Ne rien voir, ne rien entendre, ne rien extrapoler reste la seule stratégie jugée efficace au jour le jour. La non-prise en compte du réel semble pure folie ; pourtant, elle est dictée par la rationalité la plus intransigeante, celle qui gouverne le trading haute fréquence.

Pour faire une analogie avec la physique classique : les lois presque exclusivement probabilistes qui régissent l’organisation de la matière à l’échelle subatomique ne sont pas exactement les mêmes que celles qui régissent la mécanique céleste, la fonte d’un glaçon dans un verre de whisky ou l’écoulement de la Seine au pied de la Tour Eiffel.

A l’échelle du centième de seconde, les transactions boursières haute fréquence modifient la nature de la formation du cours de Bourse. Il n’est alors plus qu’une sorte de brouillard quantique de prix auto-référents qui s’affichent de façon aléatoire sur les écrans.

Sur le titre Apple par exemple, plusieurs milliers de transactions entièrement automatisées peuvent se dérouler en un clin d’oeil. Si vous voyez apparaître 512,50 $, il s’agit bien d’un prix qui a été réellement coté… mais le titre a également valu 512,49 $ ou 512,51 $ une bonne centaine de fois dans le dixième de seconde qui a précédé.

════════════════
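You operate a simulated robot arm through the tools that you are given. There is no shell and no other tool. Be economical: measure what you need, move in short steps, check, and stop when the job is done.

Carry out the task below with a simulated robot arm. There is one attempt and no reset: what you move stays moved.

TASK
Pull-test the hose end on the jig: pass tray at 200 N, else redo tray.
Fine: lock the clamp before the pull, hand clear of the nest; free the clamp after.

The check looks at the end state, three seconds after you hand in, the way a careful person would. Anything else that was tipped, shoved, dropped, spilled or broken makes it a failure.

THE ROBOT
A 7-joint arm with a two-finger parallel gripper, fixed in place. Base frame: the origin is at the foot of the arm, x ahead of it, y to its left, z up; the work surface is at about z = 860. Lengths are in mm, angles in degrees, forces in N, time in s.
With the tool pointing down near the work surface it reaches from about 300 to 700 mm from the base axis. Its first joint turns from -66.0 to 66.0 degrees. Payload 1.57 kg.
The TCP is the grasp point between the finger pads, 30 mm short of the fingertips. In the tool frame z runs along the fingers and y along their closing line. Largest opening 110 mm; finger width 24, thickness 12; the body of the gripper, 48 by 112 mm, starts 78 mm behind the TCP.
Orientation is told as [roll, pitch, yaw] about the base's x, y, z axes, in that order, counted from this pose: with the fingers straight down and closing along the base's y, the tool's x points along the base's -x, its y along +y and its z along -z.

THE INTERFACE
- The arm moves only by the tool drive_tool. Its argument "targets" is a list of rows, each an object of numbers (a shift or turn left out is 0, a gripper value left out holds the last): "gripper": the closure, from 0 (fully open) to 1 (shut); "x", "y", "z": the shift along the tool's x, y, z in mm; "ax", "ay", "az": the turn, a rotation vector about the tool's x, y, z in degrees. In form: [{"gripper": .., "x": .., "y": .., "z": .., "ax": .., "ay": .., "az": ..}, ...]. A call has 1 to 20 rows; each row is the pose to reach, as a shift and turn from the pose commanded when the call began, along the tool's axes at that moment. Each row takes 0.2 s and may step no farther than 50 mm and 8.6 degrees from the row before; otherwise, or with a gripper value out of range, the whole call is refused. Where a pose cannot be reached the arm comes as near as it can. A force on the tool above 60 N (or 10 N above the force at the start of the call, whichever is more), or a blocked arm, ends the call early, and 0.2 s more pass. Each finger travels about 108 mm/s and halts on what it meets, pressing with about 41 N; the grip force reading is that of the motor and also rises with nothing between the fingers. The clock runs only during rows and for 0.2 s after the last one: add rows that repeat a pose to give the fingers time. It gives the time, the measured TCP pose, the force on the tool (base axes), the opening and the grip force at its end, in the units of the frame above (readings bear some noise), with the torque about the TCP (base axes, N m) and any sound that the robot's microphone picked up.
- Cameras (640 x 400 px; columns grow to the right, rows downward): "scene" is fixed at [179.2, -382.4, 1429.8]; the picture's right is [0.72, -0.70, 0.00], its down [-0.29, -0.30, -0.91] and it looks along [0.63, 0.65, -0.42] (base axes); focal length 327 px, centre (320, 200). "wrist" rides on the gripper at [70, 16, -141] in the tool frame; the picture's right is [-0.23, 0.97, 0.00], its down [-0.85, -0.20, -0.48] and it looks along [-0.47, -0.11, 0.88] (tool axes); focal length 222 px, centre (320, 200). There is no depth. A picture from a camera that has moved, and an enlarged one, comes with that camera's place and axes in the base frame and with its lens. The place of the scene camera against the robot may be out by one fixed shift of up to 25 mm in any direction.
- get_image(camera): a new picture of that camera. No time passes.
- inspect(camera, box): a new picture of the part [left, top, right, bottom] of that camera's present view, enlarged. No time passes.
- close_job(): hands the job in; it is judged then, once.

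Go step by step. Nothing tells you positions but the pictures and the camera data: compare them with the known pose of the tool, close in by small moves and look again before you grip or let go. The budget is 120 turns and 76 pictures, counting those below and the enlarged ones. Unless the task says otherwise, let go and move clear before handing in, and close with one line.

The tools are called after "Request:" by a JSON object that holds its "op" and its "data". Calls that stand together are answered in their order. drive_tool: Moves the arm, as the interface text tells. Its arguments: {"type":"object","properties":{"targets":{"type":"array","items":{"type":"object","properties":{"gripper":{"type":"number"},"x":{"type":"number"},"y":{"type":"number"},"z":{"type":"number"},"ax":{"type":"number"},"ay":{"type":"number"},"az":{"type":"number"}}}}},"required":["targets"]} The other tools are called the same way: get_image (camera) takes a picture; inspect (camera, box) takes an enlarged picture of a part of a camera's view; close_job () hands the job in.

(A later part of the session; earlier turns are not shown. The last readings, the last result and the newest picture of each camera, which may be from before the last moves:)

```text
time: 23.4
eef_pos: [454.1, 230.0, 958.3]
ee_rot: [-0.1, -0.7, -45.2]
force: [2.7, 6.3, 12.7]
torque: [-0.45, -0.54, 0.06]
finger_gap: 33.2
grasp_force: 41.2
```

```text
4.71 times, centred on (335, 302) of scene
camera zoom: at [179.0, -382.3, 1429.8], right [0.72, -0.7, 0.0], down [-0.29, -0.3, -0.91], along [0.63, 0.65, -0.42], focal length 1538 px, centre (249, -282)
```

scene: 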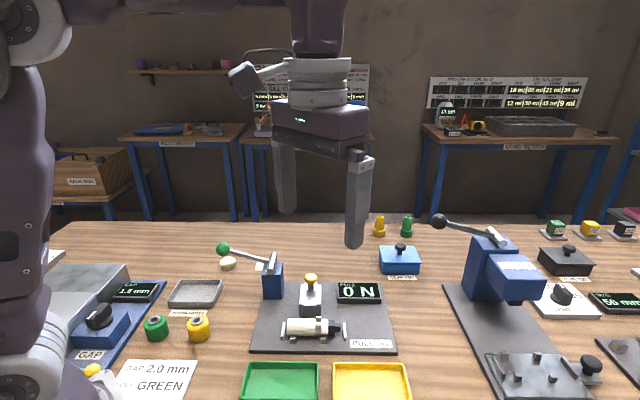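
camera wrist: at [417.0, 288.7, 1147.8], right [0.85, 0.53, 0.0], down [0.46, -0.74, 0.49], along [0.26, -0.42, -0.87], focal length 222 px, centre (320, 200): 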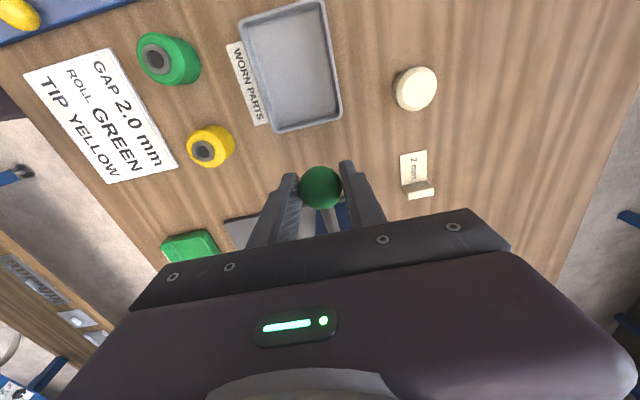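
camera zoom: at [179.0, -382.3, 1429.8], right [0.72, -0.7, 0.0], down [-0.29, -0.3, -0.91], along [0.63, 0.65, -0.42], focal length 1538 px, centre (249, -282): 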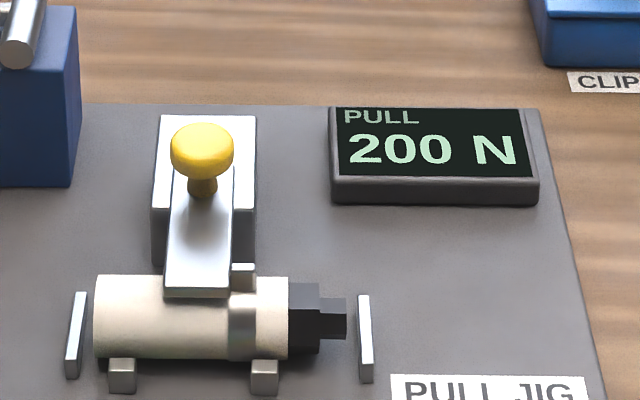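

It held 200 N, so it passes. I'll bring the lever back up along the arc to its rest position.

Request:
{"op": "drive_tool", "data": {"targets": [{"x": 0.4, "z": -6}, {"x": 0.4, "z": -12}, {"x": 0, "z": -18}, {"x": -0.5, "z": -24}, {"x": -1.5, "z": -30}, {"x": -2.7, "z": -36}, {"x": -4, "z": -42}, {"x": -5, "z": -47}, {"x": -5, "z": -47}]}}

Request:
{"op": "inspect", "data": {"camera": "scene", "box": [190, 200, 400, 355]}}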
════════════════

Il n’y a plus véritablement d’offre ou de demande, seulement des possibilités d’arbitrages entre plates-formes de cotations. Moins d’un ordre sur 10 000 apparaissant dans les carnets d’ordres provient d’une décision humaine étayée par un semblant de raisonnement, un jugement de valeur sur la pertinence du cours.

C’est pourquoi les traders dont l’horizon d’investissement ne dépasse la clôture de 17h35 s’en remettent intégralement aux robots et à l’analyse technique et se moquent complètement du lendemain comme du surlendemain.

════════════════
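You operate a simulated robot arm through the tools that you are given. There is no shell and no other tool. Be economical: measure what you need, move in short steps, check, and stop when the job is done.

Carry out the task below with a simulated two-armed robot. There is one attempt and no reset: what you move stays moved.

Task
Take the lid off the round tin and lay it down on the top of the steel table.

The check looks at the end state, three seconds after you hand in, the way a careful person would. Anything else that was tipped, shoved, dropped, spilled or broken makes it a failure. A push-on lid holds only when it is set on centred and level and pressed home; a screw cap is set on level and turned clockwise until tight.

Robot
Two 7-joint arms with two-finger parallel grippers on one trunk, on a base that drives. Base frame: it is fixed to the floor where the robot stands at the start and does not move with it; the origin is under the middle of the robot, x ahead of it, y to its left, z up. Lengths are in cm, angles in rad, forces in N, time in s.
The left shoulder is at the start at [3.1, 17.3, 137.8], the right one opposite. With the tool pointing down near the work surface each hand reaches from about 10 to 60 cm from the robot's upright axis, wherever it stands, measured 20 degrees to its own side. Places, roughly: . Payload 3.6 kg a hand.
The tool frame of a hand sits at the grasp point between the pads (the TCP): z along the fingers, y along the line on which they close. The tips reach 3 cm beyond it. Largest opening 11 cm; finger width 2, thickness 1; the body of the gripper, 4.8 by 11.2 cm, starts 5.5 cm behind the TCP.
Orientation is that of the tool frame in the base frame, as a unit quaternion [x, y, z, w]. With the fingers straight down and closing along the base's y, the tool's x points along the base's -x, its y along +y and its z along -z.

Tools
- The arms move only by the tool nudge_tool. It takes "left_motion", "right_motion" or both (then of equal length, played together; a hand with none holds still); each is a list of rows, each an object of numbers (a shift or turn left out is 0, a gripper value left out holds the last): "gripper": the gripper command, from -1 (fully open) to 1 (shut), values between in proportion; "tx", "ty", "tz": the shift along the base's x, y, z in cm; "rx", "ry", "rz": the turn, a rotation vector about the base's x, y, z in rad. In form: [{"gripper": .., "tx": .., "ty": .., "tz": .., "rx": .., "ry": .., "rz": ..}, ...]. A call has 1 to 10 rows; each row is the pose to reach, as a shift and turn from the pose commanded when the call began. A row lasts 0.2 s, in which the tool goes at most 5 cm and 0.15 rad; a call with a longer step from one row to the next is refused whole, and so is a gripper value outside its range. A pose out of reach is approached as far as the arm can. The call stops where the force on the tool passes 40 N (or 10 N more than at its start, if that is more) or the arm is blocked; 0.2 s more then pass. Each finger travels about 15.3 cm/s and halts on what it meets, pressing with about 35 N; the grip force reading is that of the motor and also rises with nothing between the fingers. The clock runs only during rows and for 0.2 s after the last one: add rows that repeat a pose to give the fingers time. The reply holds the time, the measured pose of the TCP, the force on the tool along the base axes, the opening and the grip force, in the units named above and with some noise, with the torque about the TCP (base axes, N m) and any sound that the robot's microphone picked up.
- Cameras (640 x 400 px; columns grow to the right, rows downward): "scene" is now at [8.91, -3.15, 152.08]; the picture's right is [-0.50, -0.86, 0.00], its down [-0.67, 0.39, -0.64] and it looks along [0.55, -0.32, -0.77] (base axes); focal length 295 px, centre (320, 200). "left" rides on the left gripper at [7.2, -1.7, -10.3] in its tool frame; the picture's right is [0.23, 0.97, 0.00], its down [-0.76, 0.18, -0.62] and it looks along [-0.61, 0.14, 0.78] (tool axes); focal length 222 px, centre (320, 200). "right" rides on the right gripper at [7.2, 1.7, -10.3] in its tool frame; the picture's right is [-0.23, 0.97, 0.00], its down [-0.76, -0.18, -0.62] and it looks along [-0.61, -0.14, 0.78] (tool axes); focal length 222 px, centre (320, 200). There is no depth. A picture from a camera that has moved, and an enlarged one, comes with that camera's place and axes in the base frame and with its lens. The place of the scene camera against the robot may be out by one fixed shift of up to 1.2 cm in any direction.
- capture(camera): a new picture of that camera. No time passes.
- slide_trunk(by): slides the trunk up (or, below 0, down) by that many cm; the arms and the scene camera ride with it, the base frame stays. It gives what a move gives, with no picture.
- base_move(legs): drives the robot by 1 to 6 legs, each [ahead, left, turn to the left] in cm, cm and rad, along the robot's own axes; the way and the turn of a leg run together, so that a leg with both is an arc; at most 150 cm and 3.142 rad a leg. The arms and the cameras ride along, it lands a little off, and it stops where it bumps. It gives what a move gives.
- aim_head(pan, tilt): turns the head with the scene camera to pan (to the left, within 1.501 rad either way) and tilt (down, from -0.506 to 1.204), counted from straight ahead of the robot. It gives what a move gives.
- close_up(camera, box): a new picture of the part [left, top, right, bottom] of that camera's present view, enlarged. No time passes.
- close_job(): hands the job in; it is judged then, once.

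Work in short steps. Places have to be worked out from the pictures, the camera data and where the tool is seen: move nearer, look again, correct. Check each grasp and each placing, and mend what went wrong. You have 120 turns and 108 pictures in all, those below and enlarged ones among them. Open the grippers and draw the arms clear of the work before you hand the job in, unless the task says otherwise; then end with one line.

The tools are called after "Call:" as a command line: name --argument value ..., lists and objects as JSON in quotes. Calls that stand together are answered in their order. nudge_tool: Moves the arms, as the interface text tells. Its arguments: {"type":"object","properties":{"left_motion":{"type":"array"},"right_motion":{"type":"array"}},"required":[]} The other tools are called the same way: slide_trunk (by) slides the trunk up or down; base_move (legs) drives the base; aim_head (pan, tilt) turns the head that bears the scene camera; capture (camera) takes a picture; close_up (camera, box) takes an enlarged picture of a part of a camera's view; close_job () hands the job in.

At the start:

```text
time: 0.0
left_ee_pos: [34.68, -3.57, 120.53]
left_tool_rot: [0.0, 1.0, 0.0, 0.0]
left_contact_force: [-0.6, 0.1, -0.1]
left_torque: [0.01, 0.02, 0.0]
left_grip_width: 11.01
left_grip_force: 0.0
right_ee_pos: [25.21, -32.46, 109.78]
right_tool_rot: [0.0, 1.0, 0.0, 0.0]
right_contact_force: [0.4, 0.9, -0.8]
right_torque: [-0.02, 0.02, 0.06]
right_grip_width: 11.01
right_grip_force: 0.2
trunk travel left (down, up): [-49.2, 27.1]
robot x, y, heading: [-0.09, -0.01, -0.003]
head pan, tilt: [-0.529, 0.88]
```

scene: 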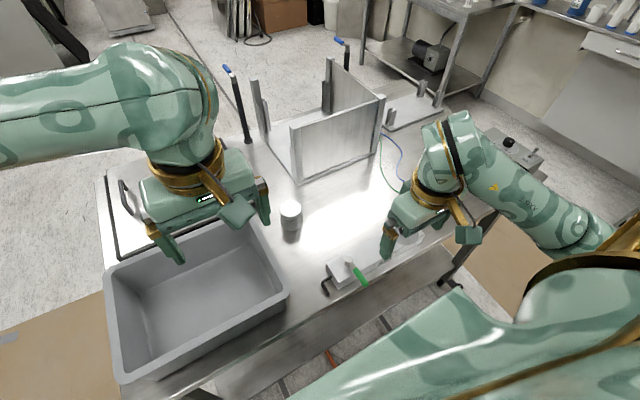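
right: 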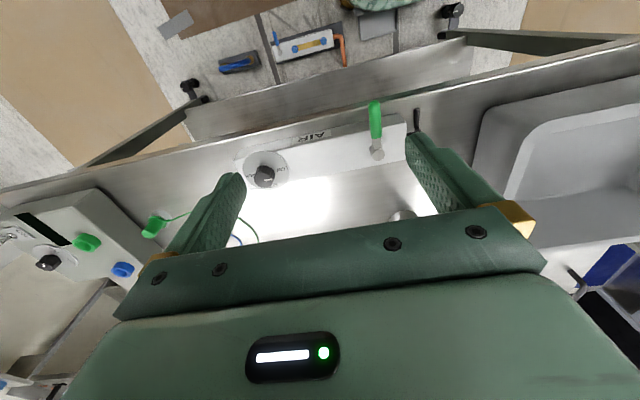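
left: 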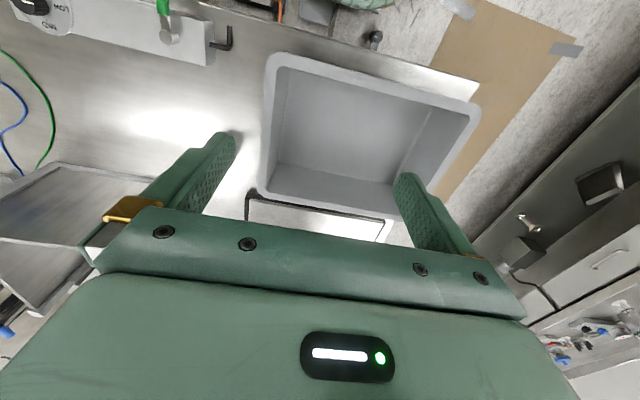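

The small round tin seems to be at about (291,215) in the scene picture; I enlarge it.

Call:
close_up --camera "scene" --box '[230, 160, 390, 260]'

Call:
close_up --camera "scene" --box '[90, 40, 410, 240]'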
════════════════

Ils se contentent de rajouter à chaque heure, à chaque minute, un étage sur le château de cartes… Et à chaque fois qu’ils en posent une sans qu’elle retombe, ils marquent un point.

Leur risque reste en effet limité à la dernière carte installée sur la pyramide. En cas de courant d’air, ils ne perdront en effet pas grand-chose ; pour les épargnants et les gérants value, en revanche, c’est la Bérézina.

▪ Epargne longue contre indice de la peur
Toutes les autres cartes empilées patiemment représentent notre épargne longue (le classique « acheter pour le long terme ») — une formule de placement où les points ne s’encaissent que si la pyramide est achevée sans s’écrouler.

C’est typiquement le cas au moment de prendre leur retraite pour les salariés américains qui bénéficient d’un « 401K » (une sorte d’enveloppe fiscale comparable à notre assurance-vie mais alimentée par les employeurs et très orientée actions). Ce qu’ils touchent est fonction de la hauteur de la pyramide au moment précis où ils cessent d’épargner.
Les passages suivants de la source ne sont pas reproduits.